**Passage provided:**
It wasn’t until her junior year of high school that Shanni Lam ’22 realized she was on her way to becoming a first-generation college student.
“I just assumed that most people were first-gen, because that’s how it was in my community,” she says. “I didn’t understand why colleges thought it was such a big thing, but now that I attend Mudd, I’m a lot more proud and a lot more vocal about it.”
Today, the math/computer science major is helping other first-generation students find their way. Lam leads Project Decode, a student-run organization for first-generation and/or low-income students, and served as a mentor for Mudd’s Summer Institute program, which helps underrepresented incoming first years with the college transition process.
“First-generation students have to overcome a lot more barriers than other students, so I have a newfound appreciation for my identity,” Lam says.
What are the barriers first-generation college students face?
An obvious barrier is that we don’t have parents who can help with applying to college. First-gen students are also often low-income and attend more average (or below average) public schools, where the curriculum is less likely to prepare them for a college curriculum, especially Mudd’s curriculum. Another big barrier is a feeling of alienation. Prior to Mudd, I went to schools where most students were people of color and on free/reduced lunch. I only knew a handful of students whose parents went to college. Now, it’s weird hearing people tell me their parents are research biologists or engineers. It’s also weird hearing people speaking to their parents in full English, seeking job advice and getting help on their engineering homework, while I do the opposite, helping my parents find jobs. It reminds me how deeply class inequality hits in America.
Tell us about Project Decode.
Project Decode is Mudd’s student-led affinity group that provides guidance and networking for first-generation and low-income students. I serve as the group’s co-president and help plan many of the events, including workshops to help students understand things like financial aid and healthcare. The organization is also a space for people to hang out, meet new people and discuss the first-generation lived experience and issues at Mudd.
Through your experiences with Project Decode and Summer Institute, what have you learned about how Mudd can support its first-gen students?
A major way is through recruiting and admissions. We need to have a more socioeconomically diverse student body. It’s important for first-gen students to know that there are others just like them at Mudd. Firstly though, most first-gen students likely won’t even know what Mudd or the other Claremont Colleges are. I didn’t until I lived literally 15 minutes away from Claremont my junior year, and even then, I only ever felt pushed toward public colleges.
You study many languages. What do you enjoy about that?

**Problem set:**
a) Could you quote the passage provided from "It wasn’t until" up to and including "college transition process."?
b) Carry the passage provided on from its last sentence.

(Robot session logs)
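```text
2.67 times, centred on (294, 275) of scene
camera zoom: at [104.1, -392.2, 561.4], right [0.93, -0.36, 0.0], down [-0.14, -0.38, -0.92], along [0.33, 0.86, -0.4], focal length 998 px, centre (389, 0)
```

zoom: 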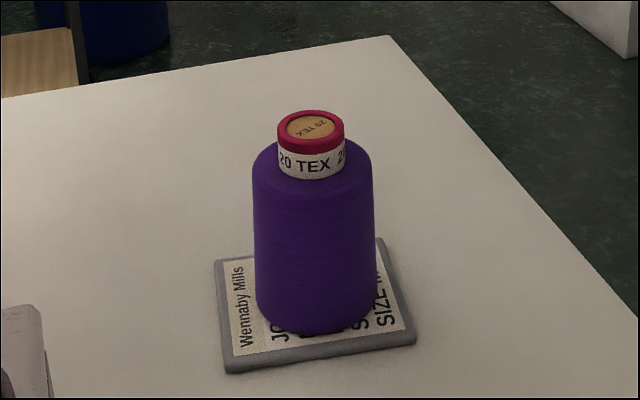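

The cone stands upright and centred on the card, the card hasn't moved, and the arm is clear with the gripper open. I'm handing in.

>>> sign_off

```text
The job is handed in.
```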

==

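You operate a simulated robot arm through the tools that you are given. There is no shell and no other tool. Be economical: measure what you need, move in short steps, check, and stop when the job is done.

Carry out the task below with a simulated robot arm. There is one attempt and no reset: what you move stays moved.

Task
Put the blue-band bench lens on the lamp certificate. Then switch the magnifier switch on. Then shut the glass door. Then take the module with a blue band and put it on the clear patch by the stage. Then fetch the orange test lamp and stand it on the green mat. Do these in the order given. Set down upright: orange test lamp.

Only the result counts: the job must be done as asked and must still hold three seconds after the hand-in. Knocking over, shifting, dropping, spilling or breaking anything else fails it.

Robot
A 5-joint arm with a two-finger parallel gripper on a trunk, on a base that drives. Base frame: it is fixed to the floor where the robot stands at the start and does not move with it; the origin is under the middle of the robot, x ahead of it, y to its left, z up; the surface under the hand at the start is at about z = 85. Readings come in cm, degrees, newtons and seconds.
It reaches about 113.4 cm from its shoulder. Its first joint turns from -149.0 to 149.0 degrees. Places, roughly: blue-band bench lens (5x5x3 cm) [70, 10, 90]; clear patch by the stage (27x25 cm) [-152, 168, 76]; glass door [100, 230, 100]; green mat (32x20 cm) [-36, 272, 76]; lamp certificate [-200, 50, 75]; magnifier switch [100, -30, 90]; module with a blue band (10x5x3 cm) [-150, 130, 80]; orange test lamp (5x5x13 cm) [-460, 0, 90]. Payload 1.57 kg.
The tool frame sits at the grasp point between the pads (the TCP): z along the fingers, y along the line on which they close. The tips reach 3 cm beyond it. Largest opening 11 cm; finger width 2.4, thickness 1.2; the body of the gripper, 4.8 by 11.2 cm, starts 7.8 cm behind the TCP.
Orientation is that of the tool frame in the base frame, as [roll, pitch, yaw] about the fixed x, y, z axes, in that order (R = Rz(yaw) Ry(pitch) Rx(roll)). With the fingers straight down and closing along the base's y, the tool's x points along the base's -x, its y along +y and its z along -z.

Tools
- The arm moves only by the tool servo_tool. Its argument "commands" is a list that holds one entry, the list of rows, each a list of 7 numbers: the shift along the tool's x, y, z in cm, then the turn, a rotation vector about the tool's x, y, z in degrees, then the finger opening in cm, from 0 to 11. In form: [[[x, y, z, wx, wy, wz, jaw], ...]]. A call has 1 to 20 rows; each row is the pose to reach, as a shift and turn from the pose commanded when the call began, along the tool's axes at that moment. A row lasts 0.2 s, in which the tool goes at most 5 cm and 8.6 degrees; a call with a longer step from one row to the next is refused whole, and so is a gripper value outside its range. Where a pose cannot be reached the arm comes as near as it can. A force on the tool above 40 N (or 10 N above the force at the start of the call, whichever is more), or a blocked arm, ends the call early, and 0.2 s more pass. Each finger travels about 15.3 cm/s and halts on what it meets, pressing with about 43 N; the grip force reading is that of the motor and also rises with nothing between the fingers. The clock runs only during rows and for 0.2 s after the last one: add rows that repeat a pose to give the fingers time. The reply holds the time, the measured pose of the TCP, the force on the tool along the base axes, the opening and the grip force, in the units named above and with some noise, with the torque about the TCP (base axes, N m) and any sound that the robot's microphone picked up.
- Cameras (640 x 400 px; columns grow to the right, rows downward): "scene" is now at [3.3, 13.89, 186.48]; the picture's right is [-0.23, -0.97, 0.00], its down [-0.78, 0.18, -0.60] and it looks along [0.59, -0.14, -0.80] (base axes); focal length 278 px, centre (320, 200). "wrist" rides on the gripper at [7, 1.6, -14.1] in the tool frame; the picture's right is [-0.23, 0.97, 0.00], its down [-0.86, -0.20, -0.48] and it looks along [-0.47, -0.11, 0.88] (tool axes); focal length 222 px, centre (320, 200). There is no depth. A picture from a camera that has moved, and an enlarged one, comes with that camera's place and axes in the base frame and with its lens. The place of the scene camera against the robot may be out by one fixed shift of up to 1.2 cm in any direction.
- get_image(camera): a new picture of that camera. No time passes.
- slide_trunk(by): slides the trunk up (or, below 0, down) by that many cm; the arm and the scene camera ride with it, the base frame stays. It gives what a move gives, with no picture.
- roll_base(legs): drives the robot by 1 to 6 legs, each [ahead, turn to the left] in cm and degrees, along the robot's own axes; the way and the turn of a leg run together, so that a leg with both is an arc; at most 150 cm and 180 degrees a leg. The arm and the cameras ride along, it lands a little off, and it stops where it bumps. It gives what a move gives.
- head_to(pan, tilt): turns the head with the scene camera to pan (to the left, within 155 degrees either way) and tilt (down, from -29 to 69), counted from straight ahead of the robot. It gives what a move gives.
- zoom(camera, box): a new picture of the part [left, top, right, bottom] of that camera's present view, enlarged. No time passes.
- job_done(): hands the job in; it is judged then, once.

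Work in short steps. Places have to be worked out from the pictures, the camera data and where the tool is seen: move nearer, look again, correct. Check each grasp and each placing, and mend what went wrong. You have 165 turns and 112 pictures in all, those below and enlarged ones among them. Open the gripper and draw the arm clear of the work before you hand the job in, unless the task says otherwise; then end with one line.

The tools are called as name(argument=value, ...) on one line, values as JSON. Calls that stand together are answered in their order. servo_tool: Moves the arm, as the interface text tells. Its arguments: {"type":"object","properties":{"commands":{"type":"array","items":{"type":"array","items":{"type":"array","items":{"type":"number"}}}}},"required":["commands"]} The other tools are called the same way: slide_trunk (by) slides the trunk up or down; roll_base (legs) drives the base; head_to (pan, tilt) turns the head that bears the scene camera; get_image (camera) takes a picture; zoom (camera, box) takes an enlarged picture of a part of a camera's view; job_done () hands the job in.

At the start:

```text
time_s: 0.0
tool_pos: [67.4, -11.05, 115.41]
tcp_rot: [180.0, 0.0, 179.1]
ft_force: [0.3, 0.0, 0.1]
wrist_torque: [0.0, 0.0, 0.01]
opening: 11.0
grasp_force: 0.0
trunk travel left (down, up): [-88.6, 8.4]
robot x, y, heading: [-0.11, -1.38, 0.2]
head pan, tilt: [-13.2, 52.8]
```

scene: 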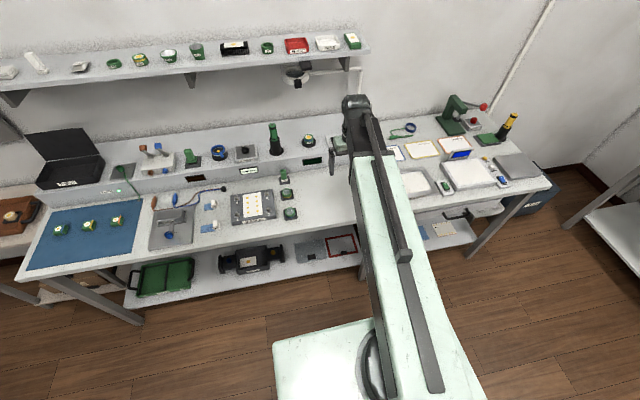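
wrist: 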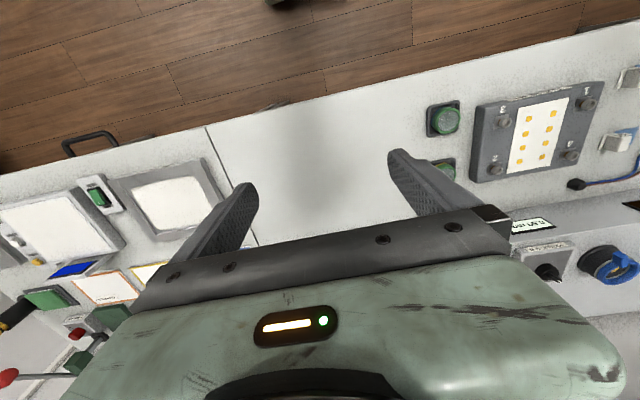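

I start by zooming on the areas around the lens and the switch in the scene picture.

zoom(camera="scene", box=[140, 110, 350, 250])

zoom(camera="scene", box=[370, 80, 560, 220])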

**Task-by-task outputs:**
a)
It wasn’t until her junior year of high school that Shanni Lam ’22 realized she was on her way to becoming a first-generation college student.
“I just assumed that most people were first-gen, because that’s how it was in my community,” she says. “I didn’t understand why colleges thought it was such a big thing, but now that I attend Mudd, I’m a lot more proud and a lot more vocal about it.”
Today, the math/computer science major is helping other first-generation students find their way. Lam leads Project Decode, a student-run organization for first-generation and/or low-income students, and served as a mentor for Mudd’s Summer Institute program, which helps underrepresented incoming first years with the college transition process.

b)
I come from an interesting multilingual background. My parents and grandparents are ethnically Chinese, born and raised in Vietnam, so they speak Cantonese and Vietnamese. It wasn’t until recently that I learned that my dialect of Cantonese apparently has a Vietnamese accent and sounds somewhat old-fashioned and rural, as if I was from the ’60s. This motivated me to learn more about Cantonese, as it reinforced that every language has its own rich varieties. I am also learning Mandarin because it’s interesting to see the phonological and grammatical similarities and differences between Mandarin and Cantonese. Because of Sinospheric influence, I can also find similar sounding words in Vietnamese and Korean, the latter of which I began learning because I was briefly interested in K-pop and K-dramas. Since eighth grade, I’ve studied Spanish because it was very commonly spoken in the places I lived and most often offered at the high schools I attended. It’s very enriching to learn about different cultures and writing systems.
What do you like to do in your spare time?
I consider myself a film buff, so I like to watch a lot of movies. I also like to go to the desert; it’s my favorite ecosystem. That sounds kind of weird, but it’s a nice place with its own flora and fauna with minimal light and noise pollution to slow down and think peacefully. I also like to go to different ghost towns or abandoned places. When I’m driving and see abandoned structures, I wonder what happened to them and feel nostalgic. It’s cool to explore and think about the past.
What do you hope to do after graduation?
There are a few paths I’m considering. One is data analytics. More recently, I’ve been thinking about consulting. I feel like I’m good at quick math and being able to provide recommendations for other people. It would allow me to use more of my communication skills. I’ve also thought about being a community college professor because I’ve had some experience with tutoring and find it to be more accessible and widely impactful.